Premier Li Keqiang spoke
with Malaysian Prime Minister Najib Razak to ask for more information
to help speed the search along, according to a statement posted on the
Chinese government website.
A top Malaysian official denied the allegation that his country had held back information about the missing flight.
"Our priority has always
been to find the aircraft. We would not withhold any information that
could help," Acting Transport Minister Datuk Seri Haishammuddin Tun
Hussein told reporters. "But we also have a responsibility not to
release information until it has been verified by the international
investigations team."
U.S. Navy pulls out destroyer
The USS Kidd and its
helicopters have stopped combing the Andaman Sea and are no longer part
of search efforts for the missing plane, the Navy said.
The move is partially
because Australians are taking over the majority of the searching in
that area, U.S. officials said. A U.S. P-8 aircraft will move to Perth,
Australia, to be based there for searching.
Fewer U.S. assets will
be involved in the search for the missing plane, but U.S. officials said
the P-8 will be able to cover a wider range of ocean more quickly than
the ship could.
"This is actually much
more effective for the overall search," Cmdr.
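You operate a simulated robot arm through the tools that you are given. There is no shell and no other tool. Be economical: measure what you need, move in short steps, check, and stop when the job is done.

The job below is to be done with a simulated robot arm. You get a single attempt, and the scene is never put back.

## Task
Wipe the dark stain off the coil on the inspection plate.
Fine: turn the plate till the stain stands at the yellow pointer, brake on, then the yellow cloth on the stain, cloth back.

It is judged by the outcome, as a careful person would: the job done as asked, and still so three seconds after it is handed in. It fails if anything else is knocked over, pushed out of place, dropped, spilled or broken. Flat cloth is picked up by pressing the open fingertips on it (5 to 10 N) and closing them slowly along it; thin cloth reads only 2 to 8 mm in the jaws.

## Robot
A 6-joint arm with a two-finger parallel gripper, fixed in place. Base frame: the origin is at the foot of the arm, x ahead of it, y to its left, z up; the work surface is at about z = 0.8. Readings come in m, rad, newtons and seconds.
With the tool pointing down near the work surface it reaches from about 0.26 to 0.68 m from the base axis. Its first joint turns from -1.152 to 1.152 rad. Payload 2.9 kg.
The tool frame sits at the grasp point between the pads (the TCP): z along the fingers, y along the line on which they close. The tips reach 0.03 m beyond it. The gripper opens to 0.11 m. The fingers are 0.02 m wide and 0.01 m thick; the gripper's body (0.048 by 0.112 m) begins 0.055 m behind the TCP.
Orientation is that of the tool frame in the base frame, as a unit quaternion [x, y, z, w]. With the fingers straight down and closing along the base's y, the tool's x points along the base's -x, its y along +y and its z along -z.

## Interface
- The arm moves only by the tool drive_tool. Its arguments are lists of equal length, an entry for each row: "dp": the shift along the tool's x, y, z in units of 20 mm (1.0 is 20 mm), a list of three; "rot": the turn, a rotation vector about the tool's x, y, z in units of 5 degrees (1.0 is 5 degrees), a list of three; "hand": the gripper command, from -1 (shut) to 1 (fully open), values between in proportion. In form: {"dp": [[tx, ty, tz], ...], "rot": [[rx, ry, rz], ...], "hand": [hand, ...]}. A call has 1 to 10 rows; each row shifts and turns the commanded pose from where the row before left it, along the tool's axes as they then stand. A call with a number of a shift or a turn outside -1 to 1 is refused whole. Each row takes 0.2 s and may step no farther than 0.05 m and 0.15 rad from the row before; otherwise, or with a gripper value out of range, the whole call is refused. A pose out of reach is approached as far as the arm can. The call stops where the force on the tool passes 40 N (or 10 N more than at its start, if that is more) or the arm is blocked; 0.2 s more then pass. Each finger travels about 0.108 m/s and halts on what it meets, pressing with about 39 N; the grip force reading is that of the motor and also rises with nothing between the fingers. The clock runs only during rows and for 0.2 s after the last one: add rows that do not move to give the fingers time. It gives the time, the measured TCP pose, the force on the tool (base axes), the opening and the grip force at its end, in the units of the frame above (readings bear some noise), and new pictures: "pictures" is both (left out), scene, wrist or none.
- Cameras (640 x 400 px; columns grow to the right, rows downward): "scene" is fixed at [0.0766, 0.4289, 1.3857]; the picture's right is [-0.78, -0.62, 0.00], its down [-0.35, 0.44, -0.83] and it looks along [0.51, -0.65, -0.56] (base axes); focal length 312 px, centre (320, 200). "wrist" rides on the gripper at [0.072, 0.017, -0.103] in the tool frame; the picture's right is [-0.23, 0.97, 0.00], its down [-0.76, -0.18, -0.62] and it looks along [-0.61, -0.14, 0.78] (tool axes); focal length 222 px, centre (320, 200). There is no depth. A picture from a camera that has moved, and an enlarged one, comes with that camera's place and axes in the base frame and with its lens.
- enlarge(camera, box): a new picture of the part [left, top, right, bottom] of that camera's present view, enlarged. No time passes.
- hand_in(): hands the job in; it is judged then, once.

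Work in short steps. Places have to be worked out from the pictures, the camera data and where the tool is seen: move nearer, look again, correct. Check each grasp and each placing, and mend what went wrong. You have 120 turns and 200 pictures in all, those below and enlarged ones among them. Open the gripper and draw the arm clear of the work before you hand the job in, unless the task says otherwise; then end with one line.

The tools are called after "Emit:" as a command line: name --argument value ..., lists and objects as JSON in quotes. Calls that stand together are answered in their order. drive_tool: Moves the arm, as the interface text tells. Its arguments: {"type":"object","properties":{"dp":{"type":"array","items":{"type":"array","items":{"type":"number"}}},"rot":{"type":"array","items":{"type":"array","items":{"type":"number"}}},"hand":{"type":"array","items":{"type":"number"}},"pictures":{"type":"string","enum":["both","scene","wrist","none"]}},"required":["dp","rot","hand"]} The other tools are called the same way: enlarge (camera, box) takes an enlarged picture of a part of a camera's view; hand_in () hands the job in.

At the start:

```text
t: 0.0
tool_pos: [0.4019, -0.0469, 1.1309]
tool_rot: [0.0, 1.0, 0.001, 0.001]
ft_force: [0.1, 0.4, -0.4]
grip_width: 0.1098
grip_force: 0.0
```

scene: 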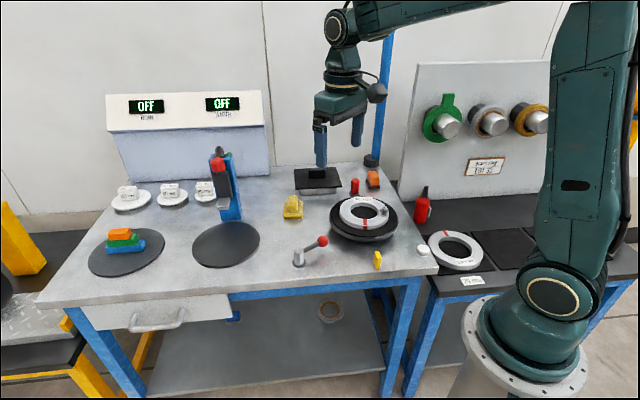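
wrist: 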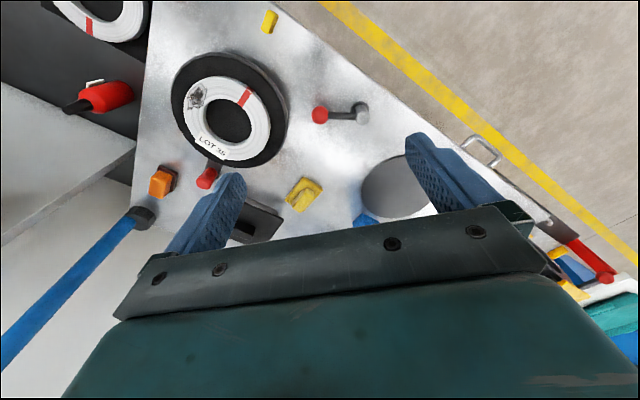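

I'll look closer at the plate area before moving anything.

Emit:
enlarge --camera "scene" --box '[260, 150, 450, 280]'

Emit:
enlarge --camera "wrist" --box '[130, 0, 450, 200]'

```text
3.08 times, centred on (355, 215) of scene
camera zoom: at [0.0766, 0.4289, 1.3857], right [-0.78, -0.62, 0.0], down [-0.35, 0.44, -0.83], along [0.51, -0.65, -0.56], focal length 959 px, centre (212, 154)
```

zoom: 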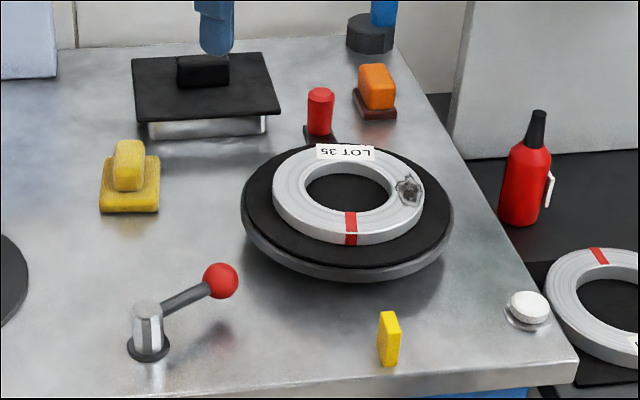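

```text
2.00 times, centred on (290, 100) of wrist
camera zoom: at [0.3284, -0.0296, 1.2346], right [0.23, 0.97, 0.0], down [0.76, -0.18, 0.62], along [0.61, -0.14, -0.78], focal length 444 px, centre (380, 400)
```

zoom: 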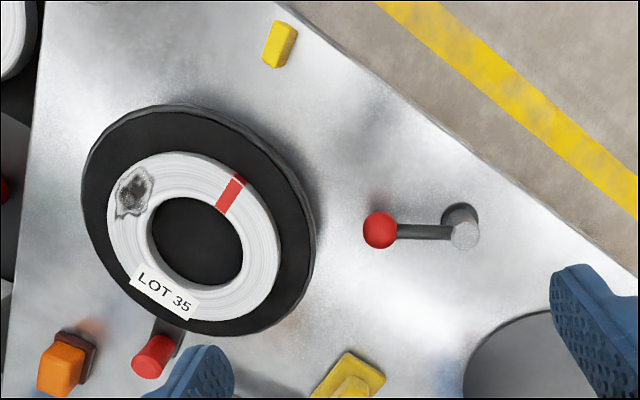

William Marks of the U.S.
7th Fleet told CNN's Wolf Blitzer Monday.
"The real challenge is
this huge expanse of water. I keep saying, if you superimposed a map of
the U.S. on here, it'd be like trying to find someone anywhere between
New York and California. so that's the challenge here," he said. "We
have amazing, dedicated air crews. it's just a matter of how much area
we can search."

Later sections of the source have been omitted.